The essence of the matter is whether the trendline in the chart is legitimate. No doubt a graphic artist at the Journal took some liberties in drawing it through the highest datapoint, Norway -- but that said, the Journal editorial never said the line was a formal trendline, anyway. But nothing justifies Thoma's simply taking out Norway, licking his finger, holding it up to the wind, and drawing ad hoc his own trendline -- he admits "I haven't actually run the regression" -- that he imagines fits the data better (or at least more to his political liking), one that shows no evidence of a Laffer Curve. Here's Thoma's chart.

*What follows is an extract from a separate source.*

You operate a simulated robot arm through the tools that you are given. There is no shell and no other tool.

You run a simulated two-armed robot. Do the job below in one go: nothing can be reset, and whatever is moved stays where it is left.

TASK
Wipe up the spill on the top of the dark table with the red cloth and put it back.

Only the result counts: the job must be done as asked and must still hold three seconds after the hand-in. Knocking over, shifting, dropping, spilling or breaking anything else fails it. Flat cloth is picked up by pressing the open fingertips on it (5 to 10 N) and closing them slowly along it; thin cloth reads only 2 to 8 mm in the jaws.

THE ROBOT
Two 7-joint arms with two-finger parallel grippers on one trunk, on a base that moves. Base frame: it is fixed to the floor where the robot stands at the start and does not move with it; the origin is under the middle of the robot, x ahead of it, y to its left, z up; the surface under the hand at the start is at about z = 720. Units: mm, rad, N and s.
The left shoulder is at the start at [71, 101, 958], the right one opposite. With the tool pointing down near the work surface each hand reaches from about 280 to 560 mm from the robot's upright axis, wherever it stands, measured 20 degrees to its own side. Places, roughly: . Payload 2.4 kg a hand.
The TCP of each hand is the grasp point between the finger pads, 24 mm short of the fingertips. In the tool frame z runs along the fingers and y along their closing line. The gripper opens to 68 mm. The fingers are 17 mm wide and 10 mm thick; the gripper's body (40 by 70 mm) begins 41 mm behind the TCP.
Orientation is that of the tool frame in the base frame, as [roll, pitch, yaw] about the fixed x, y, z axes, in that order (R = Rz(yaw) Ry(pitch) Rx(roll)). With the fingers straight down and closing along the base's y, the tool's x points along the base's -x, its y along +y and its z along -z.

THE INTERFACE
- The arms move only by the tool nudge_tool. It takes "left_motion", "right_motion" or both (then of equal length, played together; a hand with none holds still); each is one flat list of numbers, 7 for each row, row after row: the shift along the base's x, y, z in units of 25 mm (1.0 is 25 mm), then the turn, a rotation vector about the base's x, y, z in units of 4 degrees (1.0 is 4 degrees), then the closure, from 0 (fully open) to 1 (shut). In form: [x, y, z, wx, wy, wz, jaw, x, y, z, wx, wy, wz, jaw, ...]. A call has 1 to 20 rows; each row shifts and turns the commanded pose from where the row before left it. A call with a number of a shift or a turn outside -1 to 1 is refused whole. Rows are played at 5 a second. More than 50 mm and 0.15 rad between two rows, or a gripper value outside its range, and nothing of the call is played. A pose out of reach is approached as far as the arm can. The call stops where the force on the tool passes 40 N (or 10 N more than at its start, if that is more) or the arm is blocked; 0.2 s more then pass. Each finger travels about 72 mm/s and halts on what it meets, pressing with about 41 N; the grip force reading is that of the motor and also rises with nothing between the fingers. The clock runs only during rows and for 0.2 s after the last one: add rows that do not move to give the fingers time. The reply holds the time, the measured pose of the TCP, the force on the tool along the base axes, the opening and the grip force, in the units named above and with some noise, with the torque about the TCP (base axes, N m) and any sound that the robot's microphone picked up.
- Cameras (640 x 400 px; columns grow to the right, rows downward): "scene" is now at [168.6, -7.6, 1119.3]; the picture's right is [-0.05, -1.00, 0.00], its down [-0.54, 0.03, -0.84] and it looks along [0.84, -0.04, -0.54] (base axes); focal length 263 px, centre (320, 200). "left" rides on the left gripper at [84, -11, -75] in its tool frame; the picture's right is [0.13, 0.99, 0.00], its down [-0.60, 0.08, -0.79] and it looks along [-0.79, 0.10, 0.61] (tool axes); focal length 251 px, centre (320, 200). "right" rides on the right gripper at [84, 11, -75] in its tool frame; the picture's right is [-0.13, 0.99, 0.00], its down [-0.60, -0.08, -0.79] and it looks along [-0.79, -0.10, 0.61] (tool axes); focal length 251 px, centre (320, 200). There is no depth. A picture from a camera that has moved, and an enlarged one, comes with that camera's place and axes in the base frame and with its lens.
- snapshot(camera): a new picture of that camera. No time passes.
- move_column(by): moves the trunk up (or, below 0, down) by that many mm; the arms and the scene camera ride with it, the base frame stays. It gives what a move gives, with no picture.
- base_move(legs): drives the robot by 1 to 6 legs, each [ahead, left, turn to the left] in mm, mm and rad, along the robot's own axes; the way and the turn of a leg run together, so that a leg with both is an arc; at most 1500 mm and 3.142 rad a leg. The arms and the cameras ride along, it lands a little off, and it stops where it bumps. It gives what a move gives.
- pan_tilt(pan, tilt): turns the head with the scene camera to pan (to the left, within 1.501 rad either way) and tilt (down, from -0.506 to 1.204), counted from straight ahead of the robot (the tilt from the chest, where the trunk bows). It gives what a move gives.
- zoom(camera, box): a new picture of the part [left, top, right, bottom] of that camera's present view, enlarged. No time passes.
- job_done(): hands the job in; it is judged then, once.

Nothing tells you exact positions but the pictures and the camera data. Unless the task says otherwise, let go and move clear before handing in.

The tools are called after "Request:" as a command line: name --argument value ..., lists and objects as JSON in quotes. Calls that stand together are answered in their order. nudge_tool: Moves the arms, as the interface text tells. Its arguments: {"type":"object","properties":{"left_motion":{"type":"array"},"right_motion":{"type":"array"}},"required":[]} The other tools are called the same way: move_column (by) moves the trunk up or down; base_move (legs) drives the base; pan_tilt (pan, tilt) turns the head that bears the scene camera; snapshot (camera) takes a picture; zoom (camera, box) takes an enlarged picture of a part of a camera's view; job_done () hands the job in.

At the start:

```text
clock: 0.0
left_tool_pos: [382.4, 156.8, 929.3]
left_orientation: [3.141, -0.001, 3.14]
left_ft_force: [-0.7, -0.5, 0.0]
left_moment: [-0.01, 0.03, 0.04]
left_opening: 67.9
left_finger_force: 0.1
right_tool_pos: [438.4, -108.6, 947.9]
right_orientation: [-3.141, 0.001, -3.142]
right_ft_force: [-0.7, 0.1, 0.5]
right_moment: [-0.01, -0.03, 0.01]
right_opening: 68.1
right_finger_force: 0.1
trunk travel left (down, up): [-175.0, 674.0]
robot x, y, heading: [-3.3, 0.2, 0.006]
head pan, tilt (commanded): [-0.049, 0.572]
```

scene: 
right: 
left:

Let's go to the source of the Journal's chart -- Kevin Hassett, a scholar at the American Enterprise Institute. Here's a similar chart he produced for a recent print edition of National Review, showing the relationship between corporate tax rates and corporate tax receipts as a percentage of GDP. The data set here is the United States plus the European Union, excluding Norway, Luxemburg and a couple tiny economies. It's pretty clear that the higher the tax rate, the lower the tax revenue. That's what you get when you really run the data, rather than just drawing a made-up line as Thoma did.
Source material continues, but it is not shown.